April 29, 2013
Fear Of Missing Out More Prevalent Due To Internet, Social Media
Alan McStravick for redOrbit.com - Your Universe Online
If you´ve ever been faced with having to decide between two options, chances are you have experienced what is simply and psychologically referred to as the “Fear of Missing Out” (FoMO). This phenomenon, according to researchers from the University of Essex, has become more prevalent with the ever-present nature of the Internet in our day-to-day lives. And for the first time, the ability to accurately measure FoMO has been devised.FoMO is generally understood as a concern people have that others may be having more fun and rewarding experiences than they are. With the rise of websites like Facebook and Twitter and their easy accessibility on our tablets and phones, individuals are able to keep current on their friends movements like never before. This ability has led to the hidden curse of FoMO.
The Essex research team, with colleagues from the University of California and the University of Rochester, will be publishing their findings in the July issue of the journal Computers in Human Behavior.
The researchers claim theirs is the first study to examine this phenomenon in depth. As FoMO really only came to light in the last 3 years, with respect to the pervasive nature of the Internet in our daily lives, the team focused their research on a subject group of individuals under age 30.
Lead researcher and psychologist Dr. Andy Przybylski claims one of the main issues regarding individuals with a high level of FoMO is that they may choose to become so involved in monitoring their social network friends´ activities that they will often ignore what they are actually enjoying themselves.
“I find Facebook rewarding to use, but how we are using social media is changing,” claimed Przybylski in a statement. “It is no longer something we have to sit at a computer and log into as we have access all the time on our phones. It is easier to get into the rhythm of other people´s lives than ever before as we get alerts and texts."
“We have to learn new skills to control our usage and enjoy social media in moderation. Until we do, it creates a double-edged sword aspect to social media,” he said.
The international collaborative research team was able to devise a way of measuring an individual´s level of FoMO. They have even put a version of their test online that compares your own level of FoMO to those involved in the study. To test your own level, go to ratemyfomo.com.
Study subjects who were more affected than others typically saw their use of social media as being an important tool making them more dependent on social media as part of their social development.
Przybylksi pointed out that social factors are important indicators.
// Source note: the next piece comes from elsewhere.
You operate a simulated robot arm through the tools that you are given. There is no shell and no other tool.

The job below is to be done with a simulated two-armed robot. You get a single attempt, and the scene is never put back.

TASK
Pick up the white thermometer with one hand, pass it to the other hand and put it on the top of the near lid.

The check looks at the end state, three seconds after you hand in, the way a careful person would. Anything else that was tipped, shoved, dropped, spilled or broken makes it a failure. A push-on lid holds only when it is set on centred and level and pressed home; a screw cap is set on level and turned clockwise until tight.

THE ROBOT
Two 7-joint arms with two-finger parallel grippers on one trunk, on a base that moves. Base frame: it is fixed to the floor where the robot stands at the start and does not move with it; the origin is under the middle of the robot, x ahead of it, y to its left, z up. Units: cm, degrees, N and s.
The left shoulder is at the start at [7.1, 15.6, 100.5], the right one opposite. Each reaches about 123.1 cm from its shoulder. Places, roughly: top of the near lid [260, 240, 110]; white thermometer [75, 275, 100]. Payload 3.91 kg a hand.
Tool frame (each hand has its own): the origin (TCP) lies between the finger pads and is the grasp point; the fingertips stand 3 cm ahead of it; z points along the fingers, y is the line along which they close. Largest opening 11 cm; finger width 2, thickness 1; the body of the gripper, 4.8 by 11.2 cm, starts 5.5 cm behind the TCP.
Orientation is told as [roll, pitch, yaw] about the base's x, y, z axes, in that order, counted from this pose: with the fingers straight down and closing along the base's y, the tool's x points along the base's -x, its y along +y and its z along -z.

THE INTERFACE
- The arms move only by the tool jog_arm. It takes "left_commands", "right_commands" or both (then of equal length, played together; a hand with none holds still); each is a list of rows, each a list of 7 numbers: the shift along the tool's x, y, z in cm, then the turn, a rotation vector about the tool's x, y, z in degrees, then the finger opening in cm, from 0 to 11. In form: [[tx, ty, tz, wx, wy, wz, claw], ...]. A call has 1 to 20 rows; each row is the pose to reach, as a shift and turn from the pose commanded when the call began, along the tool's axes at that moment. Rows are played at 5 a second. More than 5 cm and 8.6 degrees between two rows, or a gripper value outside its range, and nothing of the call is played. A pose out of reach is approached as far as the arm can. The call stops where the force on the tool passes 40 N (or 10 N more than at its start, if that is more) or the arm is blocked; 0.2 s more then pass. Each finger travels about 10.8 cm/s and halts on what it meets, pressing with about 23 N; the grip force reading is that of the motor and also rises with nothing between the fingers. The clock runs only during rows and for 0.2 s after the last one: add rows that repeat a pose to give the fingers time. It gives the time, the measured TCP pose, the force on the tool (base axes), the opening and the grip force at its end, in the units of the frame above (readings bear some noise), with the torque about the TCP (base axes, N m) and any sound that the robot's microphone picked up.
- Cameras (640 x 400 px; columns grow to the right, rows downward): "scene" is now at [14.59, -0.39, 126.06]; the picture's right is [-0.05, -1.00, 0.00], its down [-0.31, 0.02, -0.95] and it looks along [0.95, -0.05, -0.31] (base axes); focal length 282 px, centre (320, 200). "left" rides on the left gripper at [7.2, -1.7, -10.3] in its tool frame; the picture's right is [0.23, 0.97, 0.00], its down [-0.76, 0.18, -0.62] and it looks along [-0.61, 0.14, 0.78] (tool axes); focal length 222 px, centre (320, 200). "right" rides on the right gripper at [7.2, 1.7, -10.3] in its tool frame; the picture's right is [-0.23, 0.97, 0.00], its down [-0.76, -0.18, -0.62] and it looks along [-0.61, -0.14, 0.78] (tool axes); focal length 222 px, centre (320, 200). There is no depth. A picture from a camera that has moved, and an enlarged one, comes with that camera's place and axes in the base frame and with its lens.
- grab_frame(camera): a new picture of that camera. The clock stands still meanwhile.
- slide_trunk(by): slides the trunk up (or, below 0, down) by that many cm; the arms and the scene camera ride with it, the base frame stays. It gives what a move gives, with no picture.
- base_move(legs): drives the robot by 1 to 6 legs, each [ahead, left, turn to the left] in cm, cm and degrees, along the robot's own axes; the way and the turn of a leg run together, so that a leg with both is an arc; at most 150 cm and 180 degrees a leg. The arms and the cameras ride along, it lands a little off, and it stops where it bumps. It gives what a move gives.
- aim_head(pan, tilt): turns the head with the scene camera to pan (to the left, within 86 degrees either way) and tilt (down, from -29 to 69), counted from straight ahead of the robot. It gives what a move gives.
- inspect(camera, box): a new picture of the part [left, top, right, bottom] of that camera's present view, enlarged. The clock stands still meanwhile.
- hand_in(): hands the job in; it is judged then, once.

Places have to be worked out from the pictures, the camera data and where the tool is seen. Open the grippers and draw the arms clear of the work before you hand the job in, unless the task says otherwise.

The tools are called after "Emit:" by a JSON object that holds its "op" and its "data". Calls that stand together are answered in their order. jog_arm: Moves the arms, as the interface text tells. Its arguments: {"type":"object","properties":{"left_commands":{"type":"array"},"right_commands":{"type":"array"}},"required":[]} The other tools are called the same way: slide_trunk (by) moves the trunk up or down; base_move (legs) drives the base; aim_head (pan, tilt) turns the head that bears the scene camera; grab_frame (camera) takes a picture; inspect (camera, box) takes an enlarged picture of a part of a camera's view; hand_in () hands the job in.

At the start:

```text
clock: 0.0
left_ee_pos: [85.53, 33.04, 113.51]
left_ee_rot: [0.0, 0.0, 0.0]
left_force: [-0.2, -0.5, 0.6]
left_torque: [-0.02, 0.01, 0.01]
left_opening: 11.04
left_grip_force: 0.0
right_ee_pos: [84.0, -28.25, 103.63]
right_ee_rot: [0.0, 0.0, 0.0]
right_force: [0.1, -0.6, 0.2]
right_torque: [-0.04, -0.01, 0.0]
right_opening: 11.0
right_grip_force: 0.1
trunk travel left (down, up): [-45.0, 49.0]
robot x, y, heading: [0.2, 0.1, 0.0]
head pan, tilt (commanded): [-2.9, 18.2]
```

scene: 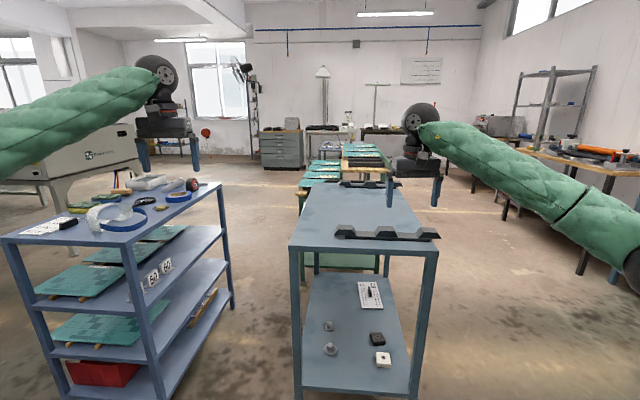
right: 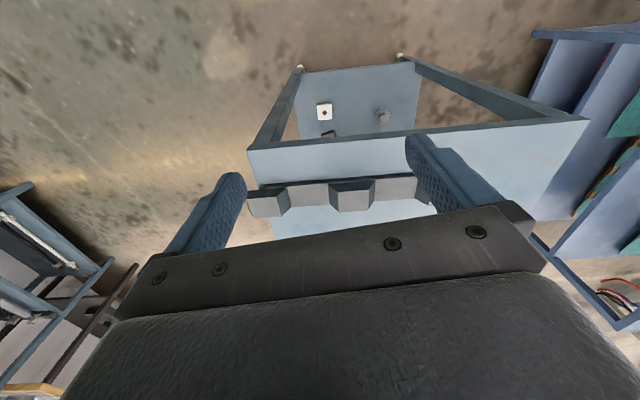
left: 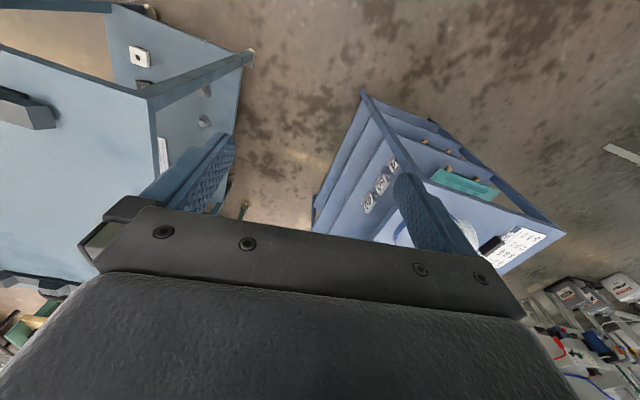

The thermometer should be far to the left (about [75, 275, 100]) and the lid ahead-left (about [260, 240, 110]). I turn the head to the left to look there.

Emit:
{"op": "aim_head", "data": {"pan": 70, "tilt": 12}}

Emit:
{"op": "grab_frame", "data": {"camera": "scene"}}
If an individual´s “psychological needs were deprived” they were more likely to seek out social media. Additionally, FoMO was able, in those individuals, to bridge this deprivation gap. This offered a viable explanation for why certain people use social media more than others.
The researchers point out their findings show people who exhibit a high level of FoMO are typically more likely to give in to the temptation of both checking and composing text messages and e-mails while driving. Additionally, they will allow social media to distract them from important daily tasks like university lectures. Overall, these individuals present more mixed feelings with regard to their social media use.
As this is just the first such study to have been conducted, the research team hopes further study will be conducted into the phenomenon of the fear of missing out and how it affects an individual´s general well-being.